I do believe that reading needs to be a discipline. We need to make time for reading, put time aside, have the place where you go, the space you need, for there are many other things in our day that will distract us from the text. If you need to set aside an hour each day, then do so. One does not usually end up reading in the same way that one ends up watching another cooking show on Netflix or videos of bathing owls on YouTube. Reading demands discipline.
There are many other texts as well; web sites, blogs, even Twitter feeds. By rights, you could take my approach to books and bring it to movies, to music, to the visual arts. I have only offered some initial thoughts, some scratching ideas, an attempt at reading. There are conversations waiting to be had, if we only take the time to engage.
Movement 7 – And Now the Religious Part
This is a gathering of people of faith, not literary scholars. This is a gathering of people who have placed the Bible in a different category from all other literature of the world. I value the Bible and consider it as an authoritative source of my faith. But I bring a similar approach to scripture that I bring to all other books. What is a sermon but a practice of engaging a text, listening to the text, and then responding and expanding the conversation? It is a response that invites a community to be involved. What is prayer with scripture but reading and listening, falling into a different pattern, a different world, and then seeing where you are led. It is a conversation, an interaction. And when we read scripture we believe that God is present in the receiving of that holy text. Why not with other books and texts?

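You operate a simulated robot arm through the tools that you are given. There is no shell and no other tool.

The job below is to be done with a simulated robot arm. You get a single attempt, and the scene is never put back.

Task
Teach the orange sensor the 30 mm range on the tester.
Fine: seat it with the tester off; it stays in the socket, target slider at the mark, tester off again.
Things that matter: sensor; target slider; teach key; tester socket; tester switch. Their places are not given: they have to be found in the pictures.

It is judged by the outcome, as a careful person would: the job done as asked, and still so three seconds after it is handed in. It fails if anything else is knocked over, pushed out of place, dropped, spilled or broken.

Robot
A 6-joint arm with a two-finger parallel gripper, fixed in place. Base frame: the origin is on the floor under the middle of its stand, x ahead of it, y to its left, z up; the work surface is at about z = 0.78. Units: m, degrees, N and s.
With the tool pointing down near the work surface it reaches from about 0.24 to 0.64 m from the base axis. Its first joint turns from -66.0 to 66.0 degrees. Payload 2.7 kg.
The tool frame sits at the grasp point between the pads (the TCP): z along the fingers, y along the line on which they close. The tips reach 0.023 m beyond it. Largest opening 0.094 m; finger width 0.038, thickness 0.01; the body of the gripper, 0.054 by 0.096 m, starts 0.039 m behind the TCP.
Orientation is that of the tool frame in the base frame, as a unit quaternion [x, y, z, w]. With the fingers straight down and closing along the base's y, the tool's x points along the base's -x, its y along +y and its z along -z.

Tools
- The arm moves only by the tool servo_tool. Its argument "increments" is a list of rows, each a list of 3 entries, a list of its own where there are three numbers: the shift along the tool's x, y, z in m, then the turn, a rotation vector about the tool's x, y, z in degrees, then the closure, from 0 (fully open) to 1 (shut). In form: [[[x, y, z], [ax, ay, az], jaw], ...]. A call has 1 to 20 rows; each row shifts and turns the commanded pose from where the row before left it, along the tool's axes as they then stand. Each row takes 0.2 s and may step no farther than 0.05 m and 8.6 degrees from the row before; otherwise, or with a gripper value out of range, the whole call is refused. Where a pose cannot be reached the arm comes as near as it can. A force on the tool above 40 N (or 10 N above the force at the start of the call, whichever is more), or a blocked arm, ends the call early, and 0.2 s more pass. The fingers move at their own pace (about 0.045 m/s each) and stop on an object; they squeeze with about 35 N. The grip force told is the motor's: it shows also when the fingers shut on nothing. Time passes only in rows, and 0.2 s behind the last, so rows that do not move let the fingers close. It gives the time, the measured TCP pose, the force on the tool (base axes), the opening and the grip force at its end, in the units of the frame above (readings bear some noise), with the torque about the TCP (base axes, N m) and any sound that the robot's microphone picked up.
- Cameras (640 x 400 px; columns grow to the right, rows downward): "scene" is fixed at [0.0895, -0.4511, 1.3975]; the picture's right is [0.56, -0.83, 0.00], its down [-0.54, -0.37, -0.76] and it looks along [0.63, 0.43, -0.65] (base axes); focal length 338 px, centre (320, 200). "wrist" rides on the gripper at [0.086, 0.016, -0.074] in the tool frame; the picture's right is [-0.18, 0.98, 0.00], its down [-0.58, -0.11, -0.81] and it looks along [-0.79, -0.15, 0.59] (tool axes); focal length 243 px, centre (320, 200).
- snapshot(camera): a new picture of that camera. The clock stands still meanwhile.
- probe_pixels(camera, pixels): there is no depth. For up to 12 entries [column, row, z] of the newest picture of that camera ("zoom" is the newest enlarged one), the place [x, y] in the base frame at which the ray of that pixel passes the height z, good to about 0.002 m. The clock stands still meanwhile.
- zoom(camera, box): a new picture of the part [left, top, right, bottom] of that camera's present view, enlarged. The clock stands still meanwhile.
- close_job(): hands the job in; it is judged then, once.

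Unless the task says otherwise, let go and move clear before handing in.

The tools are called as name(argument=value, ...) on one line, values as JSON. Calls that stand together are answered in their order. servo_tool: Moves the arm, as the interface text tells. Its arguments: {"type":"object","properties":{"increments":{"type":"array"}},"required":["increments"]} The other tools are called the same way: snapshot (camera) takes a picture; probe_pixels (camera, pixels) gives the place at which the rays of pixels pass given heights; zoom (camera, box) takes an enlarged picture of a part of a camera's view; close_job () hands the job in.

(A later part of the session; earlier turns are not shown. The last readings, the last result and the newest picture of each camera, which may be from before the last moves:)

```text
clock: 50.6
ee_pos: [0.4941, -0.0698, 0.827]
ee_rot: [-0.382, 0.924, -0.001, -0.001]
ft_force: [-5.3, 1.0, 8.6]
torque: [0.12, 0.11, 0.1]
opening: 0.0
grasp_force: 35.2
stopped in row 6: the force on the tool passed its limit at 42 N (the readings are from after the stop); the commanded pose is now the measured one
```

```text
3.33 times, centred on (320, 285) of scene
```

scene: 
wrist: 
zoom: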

When reading the horizon of the author intersects with the horizon of the reader, and I believe the presence of the Holy Spirit is action and moving as well. I believe that the Holy Spirit is a part of the conversation, the new creation that is occurring. And now this means that the text is not ours to control or to consume, but instead to fall into a new thing that the Spirit is doing. This is a living conversation. This is a creating moment, and I believe God is active in each and every creating moment.